Erinnerung an NS-Widerstandskämpfer: Gezerre um Gedenk-Schilder
Zwei neue Straßenschilder erinnern in Bremen-Blumenthal an von den Nazis hingerichtete Widerstandskämpfer. Nun sollen sie abgebaut werden.
BREMEN taz | Sie hängen noch keinen Monat – und schon sollen sie wieder weg: Die Straßenschilder zum Gedenken an die aus Bremen-Blumenthal stammenden Antifaschisten Leo Drabent und Hans Neumann, die wegen „Vorbereitung zum Hochverrat“ am 20. November 1944 hingerichtet wurden. Angebracht hat sie Gerd-Rolf Rosenberger, DKPler und Mitglied der „Initiative Nordbremer Bürger gegen den Krieg“. Und nun soll er sie wieder abnehmen.

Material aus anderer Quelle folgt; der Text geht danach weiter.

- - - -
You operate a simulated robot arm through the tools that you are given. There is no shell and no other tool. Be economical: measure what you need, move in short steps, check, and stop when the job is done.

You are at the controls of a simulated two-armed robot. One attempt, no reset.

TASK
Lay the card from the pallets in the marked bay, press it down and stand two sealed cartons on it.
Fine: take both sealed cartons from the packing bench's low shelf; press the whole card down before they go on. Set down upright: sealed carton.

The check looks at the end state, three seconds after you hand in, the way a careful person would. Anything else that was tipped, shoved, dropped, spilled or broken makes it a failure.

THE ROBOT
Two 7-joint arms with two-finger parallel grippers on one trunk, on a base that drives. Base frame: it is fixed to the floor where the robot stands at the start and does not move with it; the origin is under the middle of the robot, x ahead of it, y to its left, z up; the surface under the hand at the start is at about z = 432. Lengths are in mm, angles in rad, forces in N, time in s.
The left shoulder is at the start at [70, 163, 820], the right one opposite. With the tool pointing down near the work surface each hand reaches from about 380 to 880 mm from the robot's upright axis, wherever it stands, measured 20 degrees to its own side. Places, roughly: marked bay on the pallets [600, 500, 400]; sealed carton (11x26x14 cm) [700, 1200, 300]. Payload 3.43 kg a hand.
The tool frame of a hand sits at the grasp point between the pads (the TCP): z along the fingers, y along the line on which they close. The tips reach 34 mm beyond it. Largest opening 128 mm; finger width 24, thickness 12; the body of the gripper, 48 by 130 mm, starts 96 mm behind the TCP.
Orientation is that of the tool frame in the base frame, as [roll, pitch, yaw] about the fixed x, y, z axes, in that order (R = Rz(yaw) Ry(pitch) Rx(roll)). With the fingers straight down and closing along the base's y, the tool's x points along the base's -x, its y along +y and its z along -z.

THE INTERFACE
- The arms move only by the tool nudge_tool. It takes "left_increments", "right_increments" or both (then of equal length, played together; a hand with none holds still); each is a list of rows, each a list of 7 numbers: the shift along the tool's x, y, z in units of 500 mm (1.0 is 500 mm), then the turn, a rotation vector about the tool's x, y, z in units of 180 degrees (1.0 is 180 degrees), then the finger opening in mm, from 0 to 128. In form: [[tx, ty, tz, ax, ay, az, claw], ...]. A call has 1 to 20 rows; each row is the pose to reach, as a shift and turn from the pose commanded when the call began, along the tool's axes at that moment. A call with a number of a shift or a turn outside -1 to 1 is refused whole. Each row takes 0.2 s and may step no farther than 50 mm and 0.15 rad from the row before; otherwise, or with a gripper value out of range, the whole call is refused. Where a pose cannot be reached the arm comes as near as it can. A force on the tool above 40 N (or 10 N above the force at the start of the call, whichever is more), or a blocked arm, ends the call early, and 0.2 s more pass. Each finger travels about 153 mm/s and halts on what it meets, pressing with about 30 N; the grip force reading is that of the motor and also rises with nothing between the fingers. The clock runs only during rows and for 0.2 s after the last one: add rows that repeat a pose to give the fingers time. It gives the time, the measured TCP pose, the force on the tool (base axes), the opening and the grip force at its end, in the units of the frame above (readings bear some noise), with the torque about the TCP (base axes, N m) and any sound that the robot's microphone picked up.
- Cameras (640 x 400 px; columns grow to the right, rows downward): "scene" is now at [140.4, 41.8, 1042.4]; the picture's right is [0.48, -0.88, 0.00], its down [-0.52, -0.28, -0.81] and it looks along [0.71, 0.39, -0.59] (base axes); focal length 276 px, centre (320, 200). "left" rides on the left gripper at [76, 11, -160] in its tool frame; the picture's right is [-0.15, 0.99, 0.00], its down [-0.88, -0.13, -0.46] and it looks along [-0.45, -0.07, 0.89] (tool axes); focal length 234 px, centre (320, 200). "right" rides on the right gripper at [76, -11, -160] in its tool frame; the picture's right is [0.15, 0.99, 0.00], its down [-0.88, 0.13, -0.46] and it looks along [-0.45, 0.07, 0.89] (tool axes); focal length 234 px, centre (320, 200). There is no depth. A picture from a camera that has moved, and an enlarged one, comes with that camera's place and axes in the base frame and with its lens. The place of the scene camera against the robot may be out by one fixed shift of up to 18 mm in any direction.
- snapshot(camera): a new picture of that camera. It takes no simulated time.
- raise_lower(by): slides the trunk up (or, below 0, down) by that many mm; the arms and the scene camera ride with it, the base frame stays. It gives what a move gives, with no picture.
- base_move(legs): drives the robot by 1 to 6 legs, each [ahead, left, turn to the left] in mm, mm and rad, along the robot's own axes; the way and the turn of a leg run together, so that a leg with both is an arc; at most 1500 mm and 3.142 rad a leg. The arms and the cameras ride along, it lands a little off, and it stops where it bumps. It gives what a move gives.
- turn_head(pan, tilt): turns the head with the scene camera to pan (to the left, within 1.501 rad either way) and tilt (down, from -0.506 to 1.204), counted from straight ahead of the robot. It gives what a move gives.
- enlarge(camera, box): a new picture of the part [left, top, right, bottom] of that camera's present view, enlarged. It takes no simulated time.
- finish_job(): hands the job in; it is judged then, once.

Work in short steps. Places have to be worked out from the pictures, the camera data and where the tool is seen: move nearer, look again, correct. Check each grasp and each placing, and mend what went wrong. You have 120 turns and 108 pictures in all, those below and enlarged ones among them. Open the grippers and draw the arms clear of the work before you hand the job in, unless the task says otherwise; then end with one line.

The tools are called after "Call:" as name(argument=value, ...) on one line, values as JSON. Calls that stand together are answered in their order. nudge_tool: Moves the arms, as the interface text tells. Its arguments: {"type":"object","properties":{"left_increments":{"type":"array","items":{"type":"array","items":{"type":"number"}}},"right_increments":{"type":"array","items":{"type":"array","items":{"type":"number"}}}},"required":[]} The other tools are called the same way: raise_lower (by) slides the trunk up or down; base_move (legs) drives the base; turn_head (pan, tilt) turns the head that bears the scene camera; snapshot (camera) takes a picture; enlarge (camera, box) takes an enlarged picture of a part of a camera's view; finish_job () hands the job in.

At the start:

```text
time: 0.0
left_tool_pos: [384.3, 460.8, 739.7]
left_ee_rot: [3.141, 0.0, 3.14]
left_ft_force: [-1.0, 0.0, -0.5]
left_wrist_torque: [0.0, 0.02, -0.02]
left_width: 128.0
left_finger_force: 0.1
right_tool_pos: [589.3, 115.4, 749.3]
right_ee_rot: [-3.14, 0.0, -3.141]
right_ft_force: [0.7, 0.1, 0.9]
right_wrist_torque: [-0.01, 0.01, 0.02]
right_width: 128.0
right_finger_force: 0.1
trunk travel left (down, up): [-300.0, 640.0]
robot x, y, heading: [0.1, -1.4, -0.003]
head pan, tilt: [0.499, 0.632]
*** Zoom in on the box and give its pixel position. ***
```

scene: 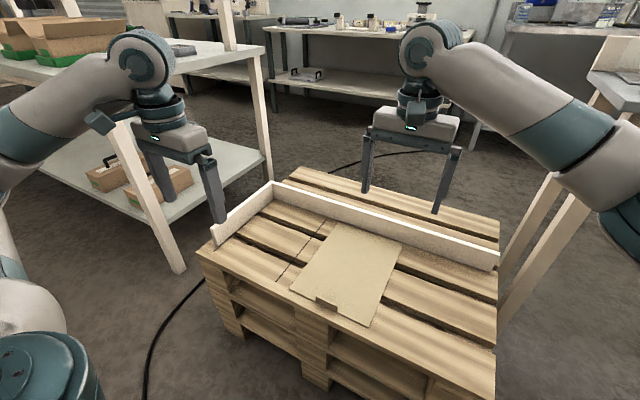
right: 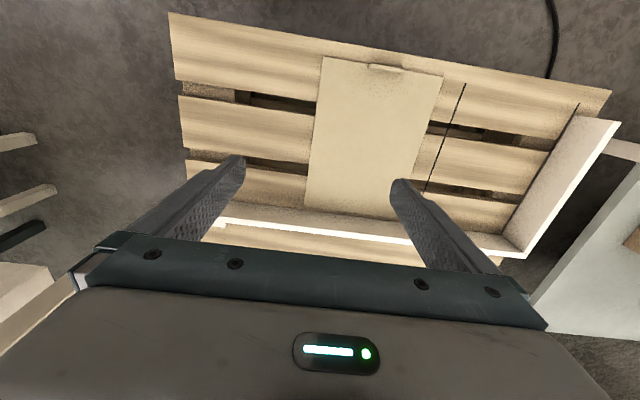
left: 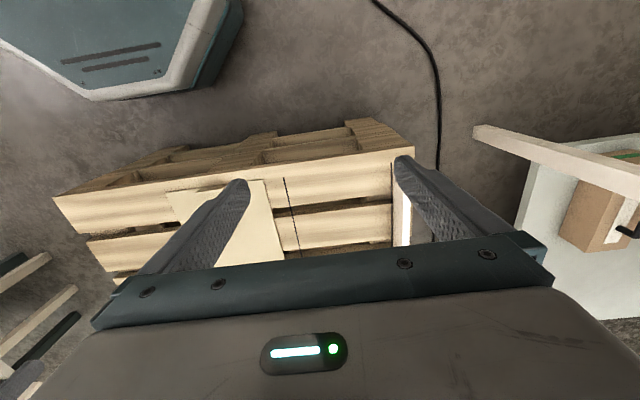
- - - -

„Auf keinen Fall werde ich das tun“, sagt er. Das Stadtteilparlament von Blumenthal, der „Beirat“, sei sich seit fünfeinhalb Jahren einig, dass es mindestens eine Straße geben müsse, die nach Leo Drabent benannt sei. In der Tat hatte Rosenberger im Juli 2012 einen Bürgerantrag gestellt, der positiv beschieden wurde, aber: „Wir wollten einen Teil der Richard-Taylor-Straße umbenennen, dort wohnen aber 1.000 Menschen“, sagt Ortsamtsleiter Peter Nowack (SPD). „Man braucht für eine Straßenumbenennung die Zustimmung ausnahmslos aller Anwohner, die bekamen wir aber nicht – schon deshalb, weil dort ein NPD-Mitglied wohnt.“
Man habe über die Benennung der Brücke über die B74 nachgedacht, „aber solche Brücken dürfen gar nicht benannt werden.“ Und dann sei überlegt worden, eine Gedenk-Stele zu errichten, „aber das kostet Geld“, sagt Nowack.
Das beschaffte schließlich Rosenberger: „Weil unsere Geduld am Ende war, haben wir selbst die Initiative ergriffen. Wir haben eine Spenden-Veranstaltung organisiert und vom Erlös zwei Straßenschilder finanziert“, sagt er. Die wurden am 16. Dezember errichtet, zum Gedenken an Drabent und seinen Freund und Mitstreiter Hans Neumann. Beide haben auf den Bremer Werften Vulkan und AG Weser Flugblätter gegen das Nazi-Regime und für eine schnelle Beendigung des Krieges verteilt – und beide wurden am 20. November 1944 im Zuchthaus Brandenburg (Havel)-Görden von den Nazis hingerichtet. Stolpersteine sowohl für Drabent und Neumann liegen in Bremen-Vegesack und -Blumenthal bereits seit dem Jahr 2005.
Formalrechlichte Hürden
Die formalrechtlichen Hürden für Straßenumbenennungen sind Rosenberger bekannt: „Wir haben deshalb nach Wegen gesucht, die bisher keinen Namen trugen und wo es keine Anwohner gibt, die man hätte befragen müssen.“ Sehr schnell sei er fündig geworden: „Ich frage mich, warum wir problemlos zwei Rad- und Fußgängerwege gefunden haben, das Ortsamt aber seit fünfeinhalb Jahren nichts findet“, sagt er.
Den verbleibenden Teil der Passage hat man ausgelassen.